With APIsec.ai, organizations can gain full API visibility, eliminate shadow endpoints, and continuously validate security posture without slowing innovation.
Conclusion: Gaining Full Visibility Before Hackers Do
The Experian API breach is a cautionary tale for every modern enterprise, proof that losing sight of your API inventory can have devastating consequences. Attackers don’t need to break through your defenses when they can just find an unlocked, forgotten door.
Improper Inventory Management is one of the most preventable API security issues, but only if teams embrace continuous discovery, version control, and automated testing.
That’s where APIsec.ai leads the way. By combining AI-driven visibility with real-time vulnerability testing, APIsec.ai ensures that every API, old or new, internal or external, stays secure.
Don’t let shadow APIs become your next headline. Schedule a free API security assessment with APIsec.ai and uncover what you didn’t know was exposed.
FAQs
1. What is Improper Inventory Management in API security?
It’s when organizations fail to maintain an accurate list of their APIs, versions, and endpoints, leaving outdated or unauthorized ones exposed to attackers.
2. Why is API inventory important?
Because untracked APIs (often called shadow APIs) create hidden entry points that bypass monitoring, making them prime targets for attackers.
3. How did the Experian breach demonstrate OWASP API9?
Experian’s unsecured partner API allowed anyone to access private credit scores, a result of lost visibility and lack of inventory oversight.
4. What’s the best way to prevent Improper Inventory Management?

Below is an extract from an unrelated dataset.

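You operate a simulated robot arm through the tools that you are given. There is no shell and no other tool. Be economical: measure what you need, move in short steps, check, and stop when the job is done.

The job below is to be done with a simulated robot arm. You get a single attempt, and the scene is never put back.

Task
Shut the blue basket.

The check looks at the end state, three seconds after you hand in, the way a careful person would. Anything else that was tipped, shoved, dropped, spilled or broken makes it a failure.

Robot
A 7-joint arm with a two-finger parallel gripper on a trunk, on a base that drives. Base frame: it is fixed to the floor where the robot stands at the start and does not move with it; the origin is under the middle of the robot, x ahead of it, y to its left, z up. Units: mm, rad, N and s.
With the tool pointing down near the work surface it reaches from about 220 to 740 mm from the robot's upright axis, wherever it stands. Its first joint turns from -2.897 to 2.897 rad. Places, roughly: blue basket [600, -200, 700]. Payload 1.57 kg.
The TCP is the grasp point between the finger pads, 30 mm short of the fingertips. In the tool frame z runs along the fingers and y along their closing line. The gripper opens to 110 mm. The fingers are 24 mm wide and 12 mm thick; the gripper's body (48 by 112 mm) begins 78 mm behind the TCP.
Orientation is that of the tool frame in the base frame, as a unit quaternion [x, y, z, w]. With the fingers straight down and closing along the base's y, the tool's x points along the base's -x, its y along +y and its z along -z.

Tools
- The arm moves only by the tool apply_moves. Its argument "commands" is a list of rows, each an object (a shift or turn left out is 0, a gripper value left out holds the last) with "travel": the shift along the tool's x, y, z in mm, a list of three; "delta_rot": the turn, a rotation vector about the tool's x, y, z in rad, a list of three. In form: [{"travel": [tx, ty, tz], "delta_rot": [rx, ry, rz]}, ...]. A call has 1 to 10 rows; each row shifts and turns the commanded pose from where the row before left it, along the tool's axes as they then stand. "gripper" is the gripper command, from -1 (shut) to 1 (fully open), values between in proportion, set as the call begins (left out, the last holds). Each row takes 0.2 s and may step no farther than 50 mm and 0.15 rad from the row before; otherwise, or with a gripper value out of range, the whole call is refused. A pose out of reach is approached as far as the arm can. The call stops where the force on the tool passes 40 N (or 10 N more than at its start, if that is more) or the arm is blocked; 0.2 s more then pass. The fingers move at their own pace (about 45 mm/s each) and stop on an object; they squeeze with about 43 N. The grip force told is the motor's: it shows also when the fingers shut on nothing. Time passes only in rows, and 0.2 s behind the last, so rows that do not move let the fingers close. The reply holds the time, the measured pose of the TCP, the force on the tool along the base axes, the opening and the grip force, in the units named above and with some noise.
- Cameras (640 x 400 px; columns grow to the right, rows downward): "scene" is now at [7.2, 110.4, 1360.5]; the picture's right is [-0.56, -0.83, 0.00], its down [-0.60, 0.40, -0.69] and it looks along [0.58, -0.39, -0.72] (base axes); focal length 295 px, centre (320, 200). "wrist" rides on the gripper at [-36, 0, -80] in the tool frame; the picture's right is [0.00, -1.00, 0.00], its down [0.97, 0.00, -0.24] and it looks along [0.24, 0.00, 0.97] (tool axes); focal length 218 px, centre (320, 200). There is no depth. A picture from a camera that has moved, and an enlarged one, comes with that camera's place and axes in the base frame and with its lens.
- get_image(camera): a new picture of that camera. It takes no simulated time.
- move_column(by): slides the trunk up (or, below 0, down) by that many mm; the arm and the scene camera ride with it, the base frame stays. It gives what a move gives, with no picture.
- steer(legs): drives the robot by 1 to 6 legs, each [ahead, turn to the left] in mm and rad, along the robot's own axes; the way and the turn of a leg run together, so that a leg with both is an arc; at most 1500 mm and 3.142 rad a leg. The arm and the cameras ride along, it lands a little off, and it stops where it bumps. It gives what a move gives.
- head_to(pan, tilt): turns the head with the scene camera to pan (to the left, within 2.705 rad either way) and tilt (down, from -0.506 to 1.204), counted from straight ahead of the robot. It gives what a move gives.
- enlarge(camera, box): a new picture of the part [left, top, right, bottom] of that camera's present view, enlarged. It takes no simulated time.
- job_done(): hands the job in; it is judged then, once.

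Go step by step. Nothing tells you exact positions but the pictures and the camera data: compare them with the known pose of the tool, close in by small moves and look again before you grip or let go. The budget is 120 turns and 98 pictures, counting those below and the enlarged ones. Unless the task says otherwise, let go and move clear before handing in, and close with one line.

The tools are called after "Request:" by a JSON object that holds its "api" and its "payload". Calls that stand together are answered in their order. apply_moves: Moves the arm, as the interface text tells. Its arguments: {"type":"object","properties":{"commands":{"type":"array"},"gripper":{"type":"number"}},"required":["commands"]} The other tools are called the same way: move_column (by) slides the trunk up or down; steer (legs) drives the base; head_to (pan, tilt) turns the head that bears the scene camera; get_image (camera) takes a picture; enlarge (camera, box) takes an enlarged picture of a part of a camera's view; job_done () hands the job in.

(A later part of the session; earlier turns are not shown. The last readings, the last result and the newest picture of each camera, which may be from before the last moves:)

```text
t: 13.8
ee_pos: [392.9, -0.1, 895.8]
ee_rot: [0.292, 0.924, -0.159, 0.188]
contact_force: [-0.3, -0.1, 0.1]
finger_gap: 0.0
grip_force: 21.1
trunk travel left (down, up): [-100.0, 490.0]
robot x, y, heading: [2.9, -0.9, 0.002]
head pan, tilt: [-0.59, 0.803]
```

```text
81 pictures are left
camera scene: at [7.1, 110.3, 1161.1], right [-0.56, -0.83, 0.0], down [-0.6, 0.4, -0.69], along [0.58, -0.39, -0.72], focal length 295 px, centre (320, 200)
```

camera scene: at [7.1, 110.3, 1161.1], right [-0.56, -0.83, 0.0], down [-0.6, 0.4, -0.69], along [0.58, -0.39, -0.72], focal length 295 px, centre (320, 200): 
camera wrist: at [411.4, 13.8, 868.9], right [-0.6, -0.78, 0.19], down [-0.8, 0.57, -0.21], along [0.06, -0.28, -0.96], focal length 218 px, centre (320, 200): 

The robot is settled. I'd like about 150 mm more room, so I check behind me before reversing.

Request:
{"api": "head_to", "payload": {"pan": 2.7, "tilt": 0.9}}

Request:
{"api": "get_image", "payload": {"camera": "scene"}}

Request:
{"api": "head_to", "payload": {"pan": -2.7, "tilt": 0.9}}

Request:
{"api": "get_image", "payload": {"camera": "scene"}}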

Use centralized gateways, enforce API retirement policies, and automate discovery with tools like APIsec.ai.
5. Can automation detect shadow APIs?
Yes. APIsec.ai continuously scans for undocumented or inactive endpoints, ensuring you always know what’s live and what’s vulnerable.
6. How often should API inventories be updated?
Continuously, each deployment can create new endpoints or versions. Automation ensures nothing slips through the cracks.